**THE EXERCISE**. Carry the passage on from its last sentence.

**DATA PROVIDED**.
-- -- --

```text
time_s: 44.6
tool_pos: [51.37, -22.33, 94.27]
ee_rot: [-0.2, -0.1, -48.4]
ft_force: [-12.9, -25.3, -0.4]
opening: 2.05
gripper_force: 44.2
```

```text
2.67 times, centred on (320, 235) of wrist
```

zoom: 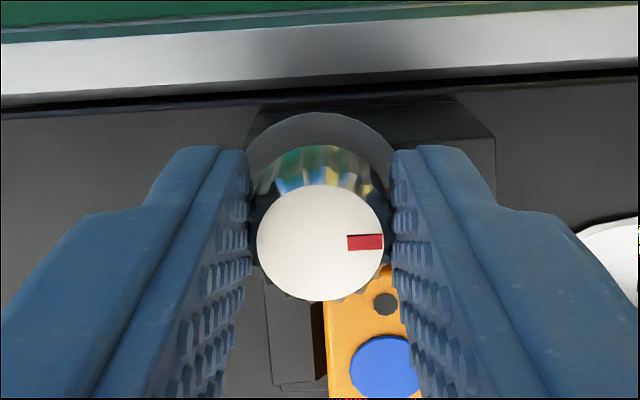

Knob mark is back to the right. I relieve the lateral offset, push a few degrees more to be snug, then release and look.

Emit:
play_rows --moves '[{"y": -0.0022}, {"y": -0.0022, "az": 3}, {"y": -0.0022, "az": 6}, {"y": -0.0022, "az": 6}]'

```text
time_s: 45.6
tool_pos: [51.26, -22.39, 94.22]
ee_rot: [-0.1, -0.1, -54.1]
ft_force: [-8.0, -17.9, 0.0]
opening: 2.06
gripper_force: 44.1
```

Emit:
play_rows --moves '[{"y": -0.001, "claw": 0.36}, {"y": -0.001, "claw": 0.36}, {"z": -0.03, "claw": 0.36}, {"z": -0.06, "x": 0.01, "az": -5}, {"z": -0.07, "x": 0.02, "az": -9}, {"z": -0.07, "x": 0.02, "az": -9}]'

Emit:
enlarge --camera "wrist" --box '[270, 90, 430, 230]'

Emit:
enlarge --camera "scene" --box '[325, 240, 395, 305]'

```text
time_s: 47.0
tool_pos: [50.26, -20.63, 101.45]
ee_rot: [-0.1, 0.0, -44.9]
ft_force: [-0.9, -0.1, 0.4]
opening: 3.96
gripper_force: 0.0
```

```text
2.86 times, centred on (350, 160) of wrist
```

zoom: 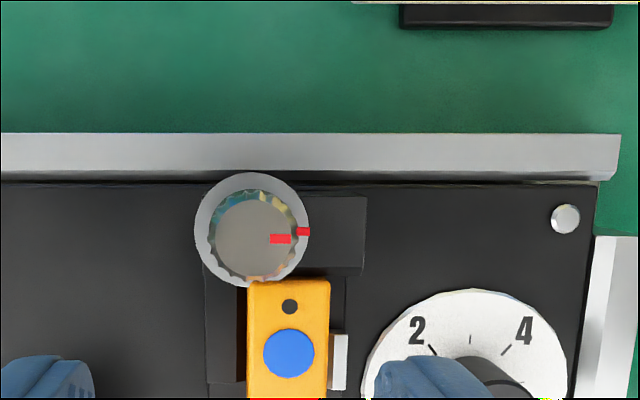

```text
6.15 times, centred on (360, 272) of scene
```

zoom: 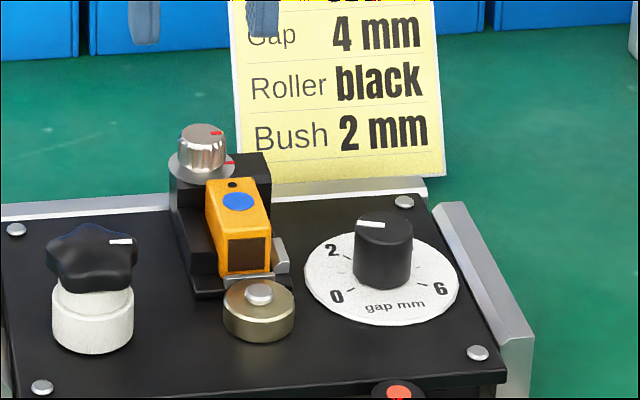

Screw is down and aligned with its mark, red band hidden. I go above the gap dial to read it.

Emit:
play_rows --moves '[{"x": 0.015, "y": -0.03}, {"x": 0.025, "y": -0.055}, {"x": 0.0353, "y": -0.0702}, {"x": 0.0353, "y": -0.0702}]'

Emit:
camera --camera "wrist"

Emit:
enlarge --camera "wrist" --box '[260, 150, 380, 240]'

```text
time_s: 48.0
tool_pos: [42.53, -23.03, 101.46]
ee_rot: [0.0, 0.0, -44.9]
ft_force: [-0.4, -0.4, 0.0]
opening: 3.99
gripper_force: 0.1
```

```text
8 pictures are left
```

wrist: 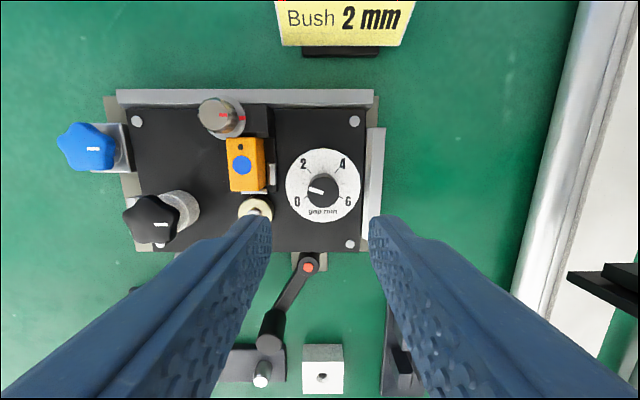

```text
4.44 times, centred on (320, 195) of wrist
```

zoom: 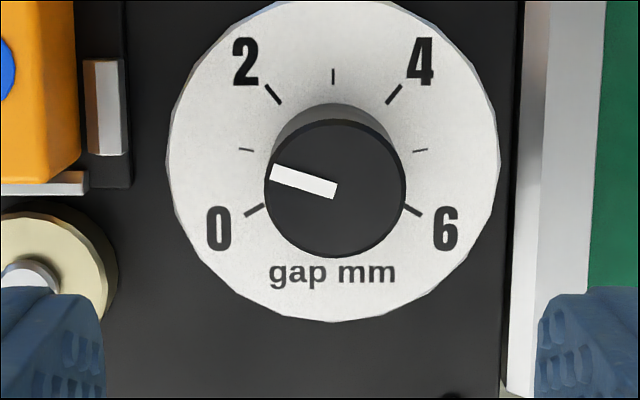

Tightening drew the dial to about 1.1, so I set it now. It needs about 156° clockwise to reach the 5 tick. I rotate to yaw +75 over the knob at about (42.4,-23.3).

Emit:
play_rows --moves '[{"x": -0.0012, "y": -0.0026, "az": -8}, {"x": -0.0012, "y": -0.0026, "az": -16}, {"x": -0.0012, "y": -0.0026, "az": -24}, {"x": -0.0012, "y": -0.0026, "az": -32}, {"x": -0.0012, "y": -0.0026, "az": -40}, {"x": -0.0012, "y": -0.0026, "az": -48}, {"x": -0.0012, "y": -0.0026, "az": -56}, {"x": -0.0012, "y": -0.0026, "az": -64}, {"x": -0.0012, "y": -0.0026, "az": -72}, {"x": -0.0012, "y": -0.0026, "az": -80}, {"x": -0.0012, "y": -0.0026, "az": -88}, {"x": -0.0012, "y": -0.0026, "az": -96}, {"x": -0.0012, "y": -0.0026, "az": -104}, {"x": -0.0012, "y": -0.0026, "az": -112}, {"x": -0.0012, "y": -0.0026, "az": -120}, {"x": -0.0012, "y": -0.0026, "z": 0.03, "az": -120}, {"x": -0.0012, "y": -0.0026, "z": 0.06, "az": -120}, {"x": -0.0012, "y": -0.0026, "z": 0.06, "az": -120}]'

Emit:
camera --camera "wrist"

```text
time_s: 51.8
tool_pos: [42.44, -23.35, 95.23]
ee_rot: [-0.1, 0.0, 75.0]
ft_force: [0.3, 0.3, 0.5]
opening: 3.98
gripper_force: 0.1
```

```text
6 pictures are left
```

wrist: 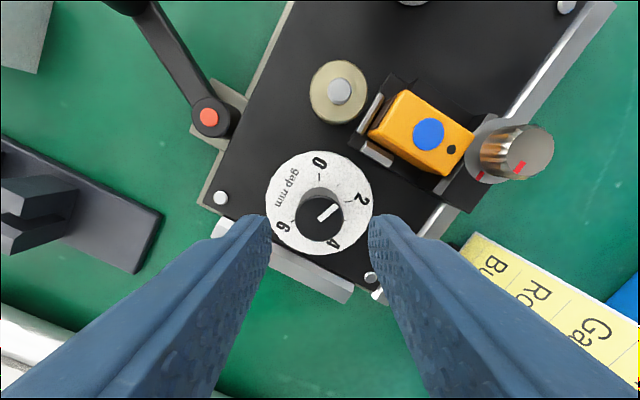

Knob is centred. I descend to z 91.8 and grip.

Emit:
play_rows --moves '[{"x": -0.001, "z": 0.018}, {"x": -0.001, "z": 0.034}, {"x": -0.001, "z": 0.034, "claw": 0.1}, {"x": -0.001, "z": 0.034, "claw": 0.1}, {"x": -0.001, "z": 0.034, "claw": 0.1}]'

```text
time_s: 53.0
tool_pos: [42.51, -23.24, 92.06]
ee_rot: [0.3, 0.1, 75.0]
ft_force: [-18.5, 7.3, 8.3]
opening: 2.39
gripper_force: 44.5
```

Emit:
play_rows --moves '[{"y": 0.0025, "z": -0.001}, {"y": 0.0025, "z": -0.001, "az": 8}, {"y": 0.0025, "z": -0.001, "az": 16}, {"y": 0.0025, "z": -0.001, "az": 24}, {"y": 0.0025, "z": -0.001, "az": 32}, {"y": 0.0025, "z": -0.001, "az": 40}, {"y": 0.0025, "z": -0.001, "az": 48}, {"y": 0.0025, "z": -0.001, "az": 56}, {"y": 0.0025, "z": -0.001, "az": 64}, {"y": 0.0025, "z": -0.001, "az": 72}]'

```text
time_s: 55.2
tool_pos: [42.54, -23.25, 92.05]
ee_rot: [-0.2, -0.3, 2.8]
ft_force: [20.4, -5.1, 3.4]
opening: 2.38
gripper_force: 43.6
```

-- -- --

**PASSAGE**.
As a plurality of overdrive look-up tables loaded in table storage devices would be required by the blending operation, the minimum hardware requirement of implemented table storage devices is using at least three table storage devices. Please refer to FIG. 8, which is a diagram illustrating an overdrive apparatus according to a fifth exemplary embodiment of the present invention. In this exemplary embodiment, the number of the employed table storage devices is smaller than the number of display regions including vertical blending regions and non-blending display regions. Thus, a dynamic loading scheme is employed by the overdrive apparatus 800 to efficiently utilize the available table storage devices. As shown in FIG. 8, the overdrive apparatus 800 includes, but is not limited to, a data storage device 802, a table access interface 804, a CPU 806, a plurality of table storage devices 808_1, 808_2, 808_3, a MUX 810, and an overdrive processing circuit 812. In this embodiment, the overdrive processing circuit 812 includes a blending unit 814 and a processing unit 816. By way of example, but not limitation, the data storage device 802 may be implemented using a DRAM device, and the table storage devices 808_1-808_3 may be implemented using SRAM devices. As shown in the figure, only three table storage devices are implemented to meet the minimum hardware requirement. However, this is for illustrative purposes only, and is not meant to be a limitation of the present invention. For example, in an alternative design, the overdrive apparatus 800 may be modified to have more than three table storage devices, such as (M+1)×(N+1) table storage devices used for respectively loading all of the pre-defined overdrive look-up tables of the (M+1)×(N+1) display regions, including the vertical blending regions and non-blending display regions shown in FIG. 7.
The data storage device 802 is arranged for storing a plurality of pre-defined overdrive look-up tables LUT_00-LUT_MN corresponding to the display regions R_00-R_MN, respectively. For example, the overdrive look-up tables LUT_00-LUT_MN may be recorded in a non-volatile storage device such as a flash memory (not shown), and loaded into the data storage device 802 under control of the CPU 806 when an application using the overdrive apparatus 800 is powered on. The table storage devices 808_1-808_3 are arranged for storing a plurality of selected overdrive look-up tables LUT0, LUT1, and LUT2, respectively. The table access interface 804 is coupled between the data storage device 802 and the table storage devices 808_1-808_3, and controlled by the CPU 806 for loading the selected overdrive look-up tables LUT0-LUT2 selected from the overdrive look-up tables LUT_00-LUT_MN stored in the data storage device 802 into the table storage devices 808_1-808_3.

-- -- --

**OUTPUT OF THE EXERCISE**.
As mentioned above, the overdrive apparatus 800 employs a dynamic loading scheme due to the number of implemented table storage devices smaller than the number of the display regions. Therefore, the selected overdrive look-up tables LUT0-LUT2 would be dynamically loaded/updated. The pixels of the display panel 702 are driven by a raster scan manner. Considering an exemplary case where each of the (N+1) non-blending display regions R_00-R_0N includes two rows. Thus, the overdrive look-up tables corresponding to non-blending display regions R_00-R_0N are sequentially used by the overdrive operation for driving pixels located at the first row, and then sequentially used again by the overdrive operation for driving pixels located at the second row. Besides, a plurality of pairs each consisted of two successive overdrive look-up tables of the overdrive look-up tables R_00-R_0N are sequentially used by the overdrive operation for driving pixels located at the first row in the horizontal blending regions, and then sequentially used by the overdrive operation again for driving pixels located at the second row in the horizontal blending regions. Therefore, in the beginning, the overdrive look-up table corresponding to the non-blending display region R_00 is selected and loaded into the table storage device 808_1, and the multiplexer 810 is notified by the table access interface 804 to therefore couple the table storage device 808_1 to the overdrive processing circuit 812. Each pixel in the non-blending display region R_00 that is co-located at a current frame and a previous frame has a pixel value G_nin the current frame and a pixel value G_n-1in the previous frame. The pixel values G_nand G_n-1act as table index values. Therefore, an overdrive calculation value G_n′ is derived from the overdrive look-up table LUT0 and transmitted to the processing unit 816 of the overdrive processing circuit 812 via the multiplexer 810. Next, the processing unit 816 converts the overdrive calculation value G_n′ into the target overdrive value G_n″. For example, the processing unit 816 determines the target overdrive value G_n″ by performing interpolation according to the overdrive calculation value G_n′.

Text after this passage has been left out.